Crises in the Middle East have a tendency to exhibit a peculiar pattern. While they appear to be limited in scope, they almost invariably reveal a broader dimension, which is what makes such crises potentially so destabilizing. The situation created by Hamas’ dramatic breach of the border between Egypt and Gaza, and the ensuing influx of Palestinians into Sinai, presents a clear example of this pattern. Far from being a simple border issue, it has the potential to escalate in a manner that can entangle the security interests of regional actors, and further erode the prospects for a negotiated two-state solution to the Israeli-Palestinian conflict.
Beyond the immediate task of maintaining order in the eastern Sinai after the entry of 700,000 Palestinians, the situation presented Egypt with two immediate challenges. First, Egypt could not ignore the humanitarian plight of Gaza’s population that was precipitated by Israel’s collective punishment, a policy that was not only illegal, but morally and politically untenable. Egypt therefore allowed unarmed Gazans to stock up on basic necessities in the Sinai border towns in order to alleviate what was clearly becoming a humanitarian crisis. Secondly, Egypt, adamant about preserving the security and sanctity of its own border, was faced with the challenge of reaching a new arrangement governing the border with the agreement, or at the very least acquiescence, of Israel, the PA, the European Union and Hamas, at a time when the first three parties would not collaborate with the latter. In meeting these challenges, Egypt insisted that the resolution of the crisis not embolden Palestinian or Israeli rejectionists of the two state solution.
This was the backdrop to Egypt’s position on resolving the border question, and its steadfast position of redeploying officials from the PA on the Gaza side of the border, together with on site monitoring by the EU. Such an arrangement would provide the transparency necessary for maintaining an open border, while accommodating the security interests of all sides including Israel.
It is important to note, however, that the roots of the present predicament in Gaza can be traced back to a series of policies that have sought to address these issues through disengagement or coercion, which have in fact produced the opposite of their intended result. Rather than negotiate its withdrawal from Gaza with the PA, Israel’s ‘unilateral’ disengagement in September 2005 not only weakened Prime Minister Abbas but also gave credence to Hamas’ claim that Israel was forced to evacuate under fire. The continued stalemate on the peace process, together with the relentless settlement expansion in the occupied territories, only served to legitimize Hamas’ claim of the futility of negotiation, paving the way for their victory over Fatah in the 2006 Parliamentary elections.
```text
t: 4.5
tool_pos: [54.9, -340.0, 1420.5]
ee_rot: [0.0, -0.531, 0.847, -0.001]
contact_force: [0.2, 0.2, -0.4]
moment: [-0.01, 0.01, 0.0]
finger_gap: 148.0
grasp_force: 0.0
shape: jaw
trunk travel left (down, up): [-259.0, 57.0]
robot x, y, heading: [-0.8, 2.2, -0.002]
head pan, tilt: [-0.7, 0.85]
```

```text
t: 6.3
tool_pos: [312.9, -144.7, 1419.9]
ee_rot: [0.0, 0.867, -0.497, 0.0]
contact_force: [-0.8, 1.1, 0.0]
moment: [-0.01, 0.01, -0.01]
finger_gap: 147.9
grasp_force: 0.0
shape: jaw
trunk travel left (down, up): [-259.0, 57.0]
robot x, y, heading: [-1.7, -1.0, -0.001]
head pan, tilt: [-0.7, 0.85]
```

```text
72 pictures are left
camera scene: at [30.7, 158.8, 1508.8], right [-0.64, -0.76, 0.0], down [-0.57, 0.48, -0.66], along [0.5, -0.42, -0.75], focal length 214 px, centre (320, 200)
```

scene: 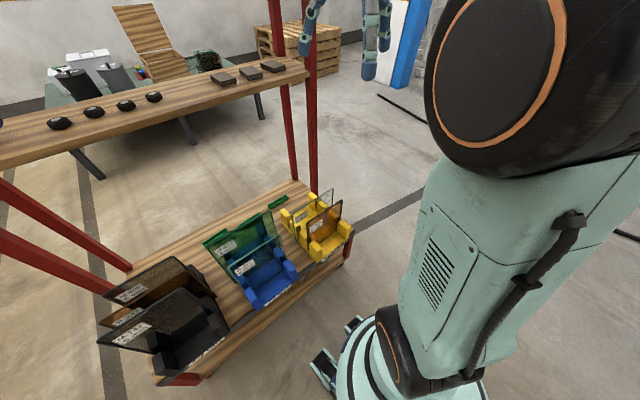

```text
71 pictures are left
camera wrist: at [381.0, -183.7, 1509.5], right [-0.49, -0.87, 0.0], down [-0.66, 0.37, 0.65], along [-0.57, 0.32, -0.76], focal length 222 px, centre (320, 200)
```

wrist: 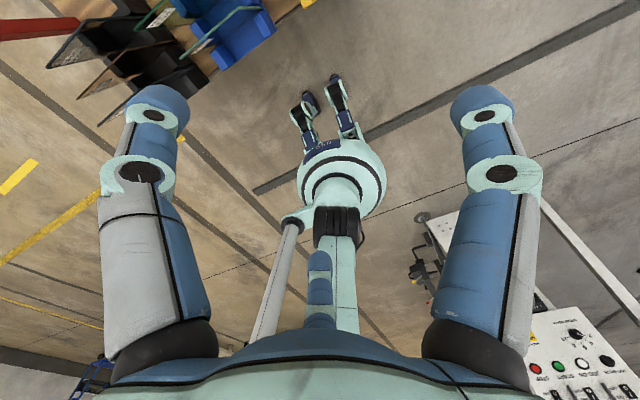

Finally, rather than weaken Hamas, the siege imposed on Gaza in the wake of Hamas’ takeover was used to further validate and provide impetus for its discourse of resistance, which thrives on conflict and the absence of credible movement towards peace.
This is precisely why a strategy that only seeks to inflict ever greater doses of pain serves to strengthen the naysayers on both sides. Rather, the focus should be on creating a situation that challenges the rejectionists politically. Allowing the PA to assume control of the border crossings between Gaza and Israel would be a first step. This could be coupled with a serious effort to achieve a ceasefire that would end the rocket fire from Gaza into Israel, and Israeli targeting of Palestinians, which would deescalate what is becoming a rapidly deteriorating situation. However, the ultimate challenge to all rejectionists, including Hamas, would be serious and expeditious permanent settlement negotiations between Olmert and Abbas, which explains Hamas’ vehement opposition to such a process.
Having failed to dislodge Hamas, a reimposition of the siege by Israel would only further entrench its hold on Gaza, particularly in the absence of serious prospects for successful permanent status negotiations with the PA. A large scale military operation in Gaza would only have the same effect, even if it would weaken Hamas militarily in the short term. Equally troubling, however, is the notion that Israel can somehow disengage completely from Gaza, cutting off humanitarian supplies and severing its link with the West Bank, thus implicitly transferring responsibility for the strip to Egypt. Proponents of this option fail to recognize that this is precisely what the rejectionists want. Since its electoral victory in 2006, Hamas has been calling for removing Gaza from the customs envelope with Israel that was negotiated in 1994 as an integral component of the Oslo process, in favor of economic linkage with Egypt, a step that would undermine the already fragile basis for a two-state solution. Hamas yearns to reaffirm that the liberation of Palestinian land from Israeli occupation was achieved by its own hand, and not by Fatah. Conversely, Israel’s rejectionists would eagerly point to the failure of disengagement to bring peace, citing every rocket attack against Israel as justification for their position that a permanent settlement will not provide for enhanced security.
The stakes in Gaza are indeed high. The current crisis is but a manifestation of a broader problem – the receding horizon of a negotiated two state solution. Ignoring the core of the issue for the sake of expediency will have serious ramifications not only for the cause of peace, but for regional stability. This is why it calls for sensitivity, caution, and foresight on the part of all the parties involved.
Nabil Fahmy is Egypt’s Ambassador to the United States.